Getting Kids to Take Initiative
Kids and Initiative
I often hear teachers lament that the students today have little intrinsic motivation and initiative. Certainly as a school counselor, I often presented lessons on being responsible. When asked what it means to be responsible, children usually have a good idea. When asked what responsibilities they have, I would get a variety of answers; everything from I don’t have any chores to I have to clean my room and do my homework.
Developing a Responsible Attitude=Adult Success
While children may complain about the responsibilities they have, it is a rare adult who doesn’t attribute their success to being held to a high standard as a child. Darren Hardy in his book, The Compound Effect writes of his strict, single parent upbringing by his dad, a high school football coach, who held Darren responsible and accountable for chores, school work and personal choices. Dan Miller, author of 48 Days to the Work You Love, often refers to his strict Mennonite farm upbringing where he rose early to milk the cows before attending school. Both believe that their motivation and success is due at least in part to the habits and attitudes they developed as children.
Here’s a great little video for kids by kids on taking initiative:
Eight tips for encouraging responsible self-reliant children:
Being responsible is part of the teamwork involved in community. Parents and educators who can convey responsibilities as jobs that everyone does to create the whole fabric of a working, caring community model will gain the best cooperation. Here are some tips for developing responsible children:
- Be clear on expectations and results expected. Clean your room may mean put everything in it’s place to a parent and shove everything in the closet to a child. Allow for age and ability differences, but be clear in what you expect.
- Determine a time frame. Is this a daily chore or a once a week chore?
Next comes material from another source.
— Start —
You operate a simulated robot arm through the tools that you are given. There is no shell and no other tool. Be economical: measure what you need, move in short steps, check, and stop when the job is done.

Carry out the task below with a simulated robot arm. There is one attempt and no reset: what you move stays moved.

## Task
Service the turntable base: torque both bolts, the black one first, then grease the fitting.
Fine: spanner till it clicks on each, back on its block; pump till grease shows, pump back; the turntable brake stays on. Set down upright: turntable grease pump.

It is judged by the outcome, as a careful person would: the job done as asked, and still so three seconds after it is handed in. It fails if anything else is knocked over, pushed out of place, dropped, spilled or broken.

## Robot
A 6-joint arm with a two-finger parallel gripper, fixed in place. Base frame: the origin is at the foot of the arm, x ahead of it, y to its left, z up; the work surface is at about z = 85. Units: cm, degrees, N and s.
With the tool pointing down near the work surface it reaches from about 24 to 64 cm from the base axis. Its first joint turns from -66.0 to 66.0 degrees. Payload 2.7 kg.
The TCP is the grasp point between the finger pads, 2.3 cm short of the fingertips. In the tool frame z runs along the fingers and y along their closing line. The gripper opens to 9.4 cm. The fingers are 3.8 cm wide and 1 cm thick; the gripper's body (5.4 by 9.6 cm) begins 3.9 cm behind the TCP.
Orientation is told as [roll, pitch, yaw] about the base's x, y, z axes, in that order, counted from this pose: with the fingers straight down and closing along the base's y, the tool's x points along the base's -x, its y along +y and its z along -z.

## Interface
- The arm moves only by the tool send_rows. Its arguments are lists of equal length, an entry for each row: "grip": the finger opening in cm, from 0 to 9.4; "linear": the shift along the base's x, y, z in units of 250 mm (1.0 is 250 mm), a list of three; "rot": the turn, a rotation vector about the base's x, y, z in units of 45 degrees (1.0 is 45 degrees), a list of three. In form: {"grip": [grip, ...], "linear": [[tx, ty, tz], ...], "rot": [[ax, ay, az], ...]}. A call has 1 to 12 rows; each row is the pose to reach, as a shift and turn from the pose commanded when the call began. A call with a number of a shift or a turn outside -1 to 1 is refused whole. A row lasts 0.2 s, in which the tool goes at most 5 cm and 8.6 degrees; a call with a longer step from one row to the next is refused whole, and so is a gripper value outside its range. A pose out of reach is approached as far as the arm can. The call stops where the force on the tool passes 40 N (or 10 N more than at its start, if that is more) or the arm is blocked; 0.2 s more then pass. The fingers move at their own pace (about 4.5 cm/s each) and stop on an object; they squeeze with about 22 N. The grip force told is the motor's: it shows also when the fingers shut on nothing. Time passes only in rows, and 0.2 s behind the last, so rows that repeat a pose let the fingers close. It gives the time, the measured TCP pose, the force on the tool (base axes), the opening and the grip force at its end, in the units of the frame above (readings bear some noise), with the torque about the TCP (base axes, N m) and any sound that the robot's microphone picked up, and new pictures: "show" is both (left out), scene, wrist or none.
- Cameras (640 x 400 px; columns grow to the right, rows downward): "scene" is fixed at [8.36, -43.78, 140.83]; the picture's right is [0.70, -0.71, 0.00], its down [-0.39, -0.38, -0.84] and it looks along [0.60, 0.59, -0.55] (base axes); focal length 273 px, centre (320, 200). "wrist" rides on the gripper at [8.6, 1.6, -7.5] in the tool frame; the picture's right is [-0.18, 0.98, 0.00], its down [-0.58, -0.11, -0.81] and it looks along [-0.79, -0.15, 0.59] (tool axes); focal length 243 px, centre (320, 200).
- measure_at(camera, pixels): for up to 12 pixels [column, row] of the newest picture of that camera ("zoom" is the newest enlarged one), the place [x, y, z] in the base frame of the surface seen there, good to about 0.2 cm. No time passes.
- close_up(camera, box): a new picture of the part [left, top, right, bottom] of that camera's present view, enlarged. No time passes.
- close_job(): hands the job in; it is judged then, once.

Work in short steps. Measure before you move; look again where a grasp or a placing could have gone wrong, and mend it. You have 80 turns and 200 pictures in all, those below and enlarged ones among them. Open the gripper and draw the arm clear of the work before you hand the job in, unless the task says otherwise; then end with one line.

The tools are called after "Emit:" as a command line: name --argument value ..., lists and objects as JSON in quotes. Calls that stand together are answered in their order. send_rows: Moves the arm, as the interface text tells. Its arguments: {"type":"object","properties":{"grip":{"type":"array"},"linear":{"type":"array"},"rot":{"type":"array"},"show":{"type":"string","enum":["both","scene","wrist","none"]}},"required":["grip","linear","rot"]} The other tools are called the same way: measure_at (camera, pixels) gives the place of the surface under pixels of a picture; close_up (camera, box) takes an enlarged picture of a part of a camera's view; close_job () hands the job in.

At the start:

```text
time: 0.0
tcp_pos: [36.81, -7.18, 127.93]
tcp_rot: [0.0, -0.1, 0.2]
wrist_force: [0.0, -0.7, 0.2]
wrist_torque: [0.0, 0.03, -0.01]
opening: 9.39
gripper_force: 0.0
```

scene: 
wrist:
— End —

Does it need to be completed by a certain time?
- Don’t present the chore as a choice when it really isn’t one. Many times parents will say, “Will you pick up your toys for me?” which implies that one answer could be, “No thanks, I’d rather play.” A better communication is a statement, “It’s time to pick up your toys before dinner.”
- Provide plenty of praise and encouragement but don’t get stuck in a reward mode for every behavior. A reward such as paying for a chore should be given for extra jobs taken on not for the routine ones.
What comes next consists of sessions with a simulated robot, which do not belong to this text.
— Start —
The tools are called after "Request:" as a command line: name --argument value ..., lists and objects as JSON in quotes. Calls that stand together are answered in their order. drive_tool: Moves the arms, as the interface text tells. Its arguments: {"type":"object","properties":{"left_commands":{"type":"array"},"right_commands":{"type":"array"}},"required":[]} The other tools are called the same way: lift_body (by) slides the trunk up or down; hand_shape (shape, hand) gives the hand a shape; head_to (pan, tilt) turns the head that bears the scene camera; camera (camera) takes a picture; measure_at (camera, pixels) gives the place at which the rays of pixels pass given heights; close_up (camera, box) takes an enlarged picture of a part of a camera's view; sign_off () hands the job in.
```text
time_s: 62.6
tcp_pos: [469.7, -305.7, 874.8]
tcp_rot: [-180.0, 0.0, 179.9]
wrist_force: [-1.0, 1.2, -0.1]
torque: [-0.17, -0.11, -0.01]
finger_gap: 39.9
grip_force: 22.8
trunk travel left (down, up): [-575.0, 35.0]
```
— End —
- Be consistent and create routine habits. Chores done on a haphazard schedule give the impression that you don’t care and ultimately the system will fall apart.
- Allow for mistakes. Encourage students to be a problem solver when things don’t go as planned and figure out how to fix the problem. This is better than taking over and doing the task for them.
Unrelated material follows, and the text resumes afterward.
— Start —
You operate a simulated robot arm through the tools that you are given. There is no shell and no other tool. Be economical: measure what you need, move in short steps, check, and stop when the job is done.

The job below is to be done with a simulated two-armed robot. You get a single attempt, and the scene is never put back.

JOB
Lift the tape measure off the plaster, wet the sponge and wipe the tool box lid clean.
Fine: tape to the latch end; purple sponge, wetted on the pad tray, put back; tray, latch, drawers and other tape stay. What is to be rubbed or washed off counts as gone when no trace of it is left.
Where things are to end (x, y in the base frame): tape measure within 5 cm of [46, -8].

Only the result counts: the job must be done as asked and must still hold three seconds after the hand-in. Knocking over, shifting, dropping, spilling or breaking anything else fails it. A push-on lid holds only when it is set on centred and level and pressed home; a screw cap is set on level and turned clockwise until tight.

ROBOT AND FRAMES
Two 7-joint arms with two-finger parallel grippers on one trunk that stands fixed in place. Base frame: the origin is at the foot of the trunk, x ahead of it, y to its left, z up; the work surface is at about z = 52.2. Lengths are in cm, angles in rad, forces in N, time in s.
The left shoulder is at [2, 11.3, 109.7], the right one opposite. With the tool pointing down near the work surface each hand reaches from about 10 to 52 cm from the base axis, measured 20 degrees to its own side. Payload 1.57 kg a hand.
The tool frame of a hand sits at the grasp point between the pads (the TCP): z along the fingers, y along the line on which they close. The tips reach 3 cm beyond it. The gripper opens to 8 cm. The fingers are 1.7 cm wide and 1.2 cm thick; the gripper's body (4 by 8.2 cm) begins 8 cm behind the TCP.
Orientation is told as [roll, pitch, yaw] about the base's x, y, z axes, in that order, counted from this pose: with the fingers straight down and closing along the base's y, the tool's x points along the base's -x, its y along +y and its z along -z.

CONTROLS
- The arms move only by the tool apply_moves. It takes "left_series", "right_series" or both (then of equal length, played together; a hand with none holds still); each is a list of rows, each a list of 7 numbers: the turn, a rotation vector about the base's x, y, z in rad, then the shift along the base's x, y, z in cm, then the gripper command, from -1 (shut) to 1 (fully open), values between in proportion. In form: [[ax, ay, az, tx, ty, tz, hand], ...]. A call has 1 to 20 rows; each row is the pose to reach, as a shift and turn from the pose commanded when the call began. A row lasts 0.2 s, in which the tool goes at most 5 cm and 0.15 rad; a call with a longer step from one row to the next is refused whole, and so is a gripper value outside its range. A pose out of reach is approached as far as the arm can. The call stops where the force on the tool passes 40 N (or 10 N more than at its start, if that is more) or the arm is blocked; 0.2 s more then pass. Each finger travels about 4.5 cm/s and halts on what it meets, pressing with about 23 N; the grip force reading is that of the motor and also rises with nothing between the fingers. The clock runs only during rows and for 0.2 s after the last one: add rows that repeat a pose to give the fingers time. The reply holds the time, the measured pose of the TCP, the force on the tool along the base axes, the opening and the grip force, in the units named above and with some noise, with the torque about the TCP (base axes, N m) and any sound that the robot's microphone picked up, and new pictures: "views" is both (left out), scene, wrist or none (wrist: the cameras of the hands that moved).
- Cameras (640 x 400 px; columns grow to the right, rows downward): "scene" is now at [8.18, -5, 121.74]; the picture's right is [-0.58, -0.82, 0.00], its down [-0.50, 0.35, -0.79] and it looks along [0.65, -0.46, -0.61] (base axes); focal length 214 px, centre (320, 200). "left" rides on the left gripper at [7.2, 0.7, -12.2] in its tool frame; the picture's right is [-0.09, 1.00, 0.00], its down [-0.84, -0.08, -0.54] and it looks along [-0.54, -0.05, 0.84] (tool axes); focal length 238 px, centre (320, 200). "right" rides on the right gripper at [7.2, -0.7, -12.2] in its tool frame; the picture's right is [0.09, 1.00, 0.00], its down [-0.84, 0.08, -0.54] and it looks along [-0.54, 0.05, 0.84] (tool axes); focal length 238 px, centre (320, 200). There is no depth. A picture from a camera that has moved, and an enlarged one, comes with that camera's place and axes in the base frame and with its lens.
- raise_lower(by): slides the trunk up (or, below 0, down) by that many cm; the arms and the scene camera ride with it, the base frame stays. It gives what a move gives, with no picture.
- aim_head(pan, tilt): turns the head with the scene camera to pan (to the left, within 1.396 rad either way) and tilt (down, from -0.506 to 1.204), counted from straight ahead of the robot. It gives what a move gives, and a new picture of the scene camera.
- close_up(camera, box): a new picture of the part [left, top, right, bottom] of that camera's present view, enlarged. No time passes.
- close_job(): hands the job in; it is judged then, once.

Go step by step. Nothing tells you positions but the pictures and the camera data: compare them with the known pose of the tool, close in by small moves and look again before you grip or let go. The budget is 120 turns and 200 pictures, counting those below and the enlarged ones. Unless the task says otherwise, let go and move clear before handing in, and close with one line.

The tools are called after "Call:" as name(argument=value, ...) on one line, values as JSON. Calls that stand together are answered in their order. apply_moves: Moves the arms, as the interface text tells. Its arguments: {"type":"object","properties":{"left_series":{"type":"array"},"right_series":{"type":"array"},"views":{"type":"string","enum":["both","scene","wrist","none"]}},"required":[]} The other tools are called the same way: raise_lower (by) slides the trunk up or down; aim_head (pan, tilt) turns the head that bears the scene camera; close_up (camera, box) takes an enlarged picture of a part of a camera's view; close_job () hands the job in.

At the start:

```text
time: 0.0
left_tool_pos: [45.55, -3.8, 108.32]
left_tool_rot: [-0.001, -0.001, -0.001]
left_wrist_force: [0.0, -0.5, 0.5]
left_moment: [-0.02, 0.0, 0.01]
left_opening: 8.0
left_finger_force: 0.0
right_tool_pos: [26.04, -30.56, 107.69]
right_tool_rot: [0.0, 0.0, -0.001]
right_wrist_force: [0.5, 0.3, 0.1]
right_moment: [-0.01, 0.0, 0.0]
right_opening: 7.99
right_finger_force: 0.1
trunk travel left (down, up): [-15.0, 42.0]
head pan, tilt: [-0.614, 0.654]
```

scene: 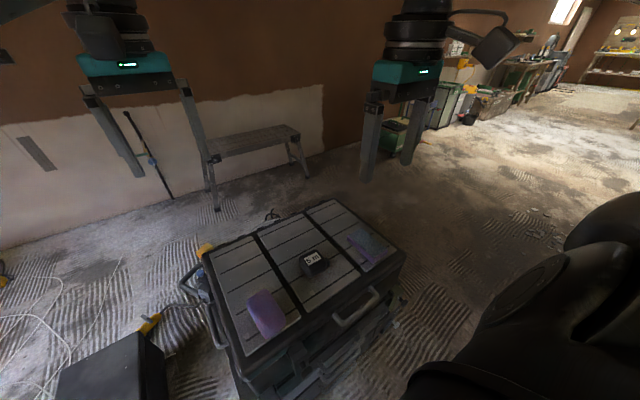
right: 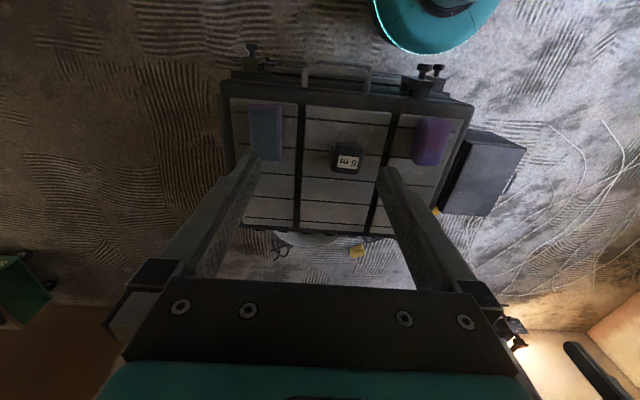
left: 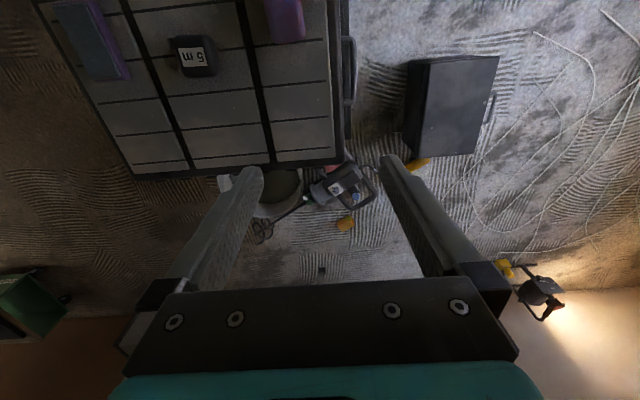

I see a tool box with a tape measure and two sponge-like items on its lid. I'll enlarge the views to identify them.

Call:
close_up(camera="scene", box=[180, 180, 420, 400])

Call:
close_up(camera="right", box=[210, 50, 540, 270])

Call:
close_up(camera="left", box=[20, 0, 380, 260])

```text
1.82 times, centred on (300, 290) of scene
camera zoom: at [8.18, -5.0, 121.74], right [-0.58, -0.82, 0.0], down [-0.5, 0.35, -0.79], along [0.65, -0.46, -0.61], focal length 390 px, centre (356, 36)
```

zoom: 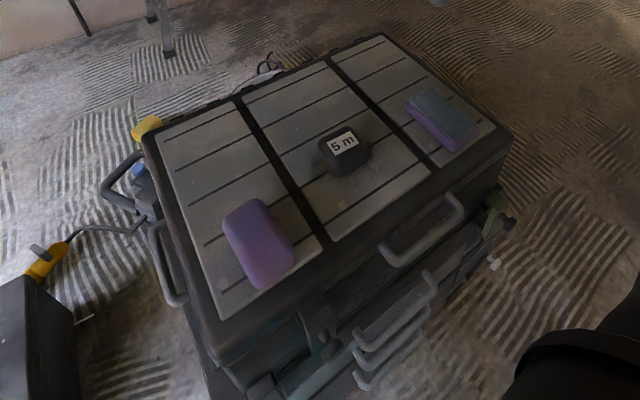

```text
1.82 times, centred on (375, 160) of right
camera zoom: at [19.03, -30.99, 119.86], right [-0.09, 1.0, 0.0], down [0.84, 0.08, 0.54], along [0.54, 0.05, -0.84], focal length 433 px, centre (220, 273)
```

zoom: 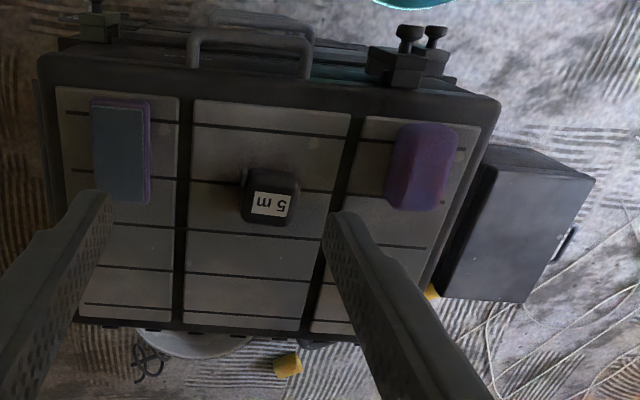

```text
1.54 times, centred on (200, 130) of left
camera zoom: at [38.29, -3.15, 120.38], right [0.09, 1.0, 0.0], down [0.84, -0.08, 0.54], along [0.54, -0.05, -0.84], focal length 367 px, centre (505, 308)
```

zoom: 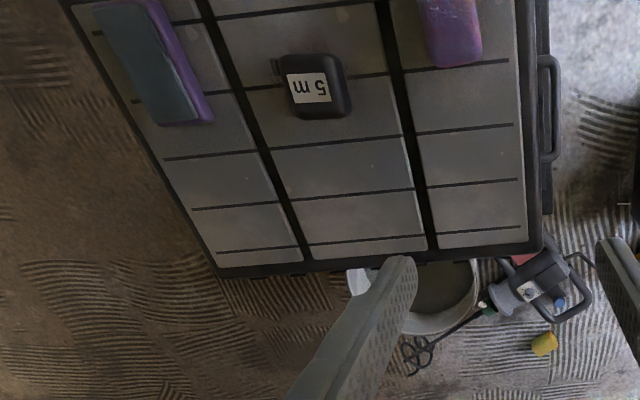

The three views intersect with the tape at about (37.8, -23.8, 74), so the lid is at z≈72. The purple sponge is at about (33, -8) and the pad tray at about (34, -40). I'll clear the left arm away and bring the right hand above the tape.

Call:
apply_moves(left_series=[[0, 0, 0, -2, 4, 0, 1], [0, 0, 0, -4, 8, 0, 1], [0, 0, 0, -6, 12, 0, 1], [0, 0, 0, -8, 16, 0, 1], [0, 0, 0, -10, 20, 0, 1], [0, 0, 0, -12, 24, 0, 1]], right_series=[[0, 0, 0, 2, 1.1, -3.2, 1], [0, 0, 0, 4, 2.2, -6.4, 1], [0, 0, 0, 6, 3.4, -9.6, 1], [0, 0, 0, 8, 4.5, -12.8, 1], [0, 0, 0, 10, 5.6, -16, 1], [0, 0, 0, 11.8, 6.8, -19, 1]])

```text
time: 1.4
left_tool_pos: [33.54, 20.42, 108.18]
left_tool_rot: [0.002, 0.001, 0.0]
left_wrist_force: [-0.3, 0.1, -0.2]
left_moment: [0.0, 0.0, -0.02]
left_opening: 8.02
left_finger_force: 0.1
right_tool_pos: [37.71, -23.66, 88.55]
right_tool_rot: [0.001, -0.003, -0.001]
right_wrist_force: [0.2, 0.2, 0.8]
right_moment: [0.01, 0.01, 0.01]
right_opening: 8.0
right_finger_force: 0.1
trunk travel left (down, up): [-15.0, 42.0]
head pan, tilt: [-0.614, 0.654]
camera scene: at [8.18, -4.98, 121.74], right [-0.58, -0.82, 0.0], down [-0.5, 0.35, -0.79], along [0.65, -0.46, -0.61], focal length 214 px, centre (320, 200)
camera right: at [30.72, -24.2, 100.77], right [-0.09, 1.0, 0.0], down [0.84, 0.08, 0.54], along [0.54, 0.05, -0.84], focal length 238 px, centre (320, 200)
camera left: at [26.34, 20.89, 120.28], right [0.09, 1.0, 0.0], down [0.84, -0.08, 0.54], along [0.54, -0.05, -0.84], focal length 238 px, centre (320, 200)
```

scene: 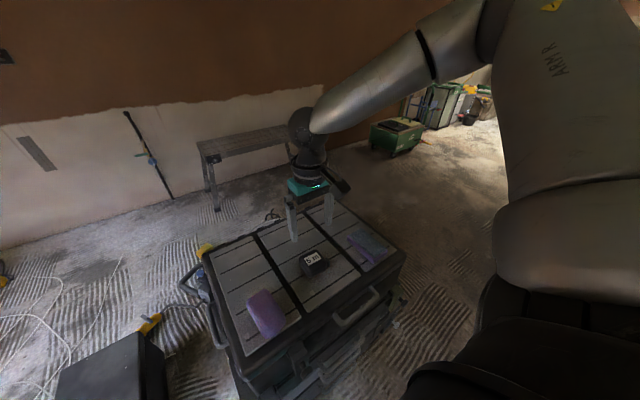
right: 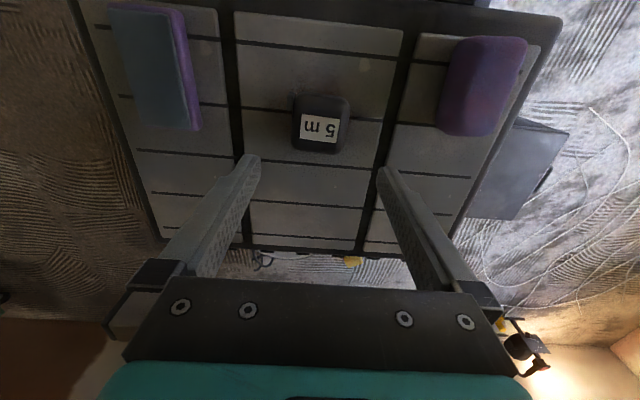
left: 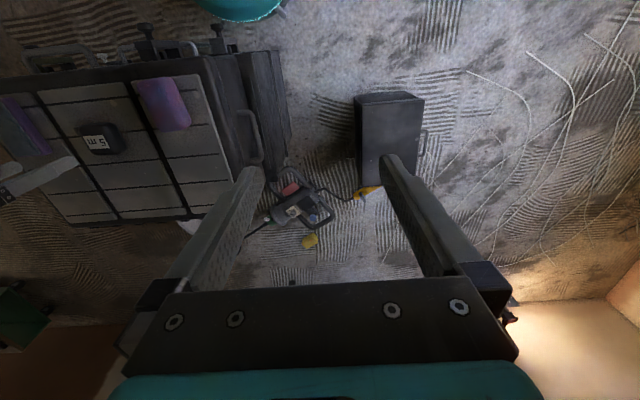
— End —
- Set a responsible role model yourself. It doesn’t hurt to point out that as the parent or educator, you have your responsibilities as well and that you will be completing them while he does his part.
- Create a sense of play and fun. Not all work has to be boring drudgery. Have a race to see who can clean the fastest. Put on some music and dance while learning a new skill. There are plenty of ways to make work a great time of interaction and engagement as a family or classroom.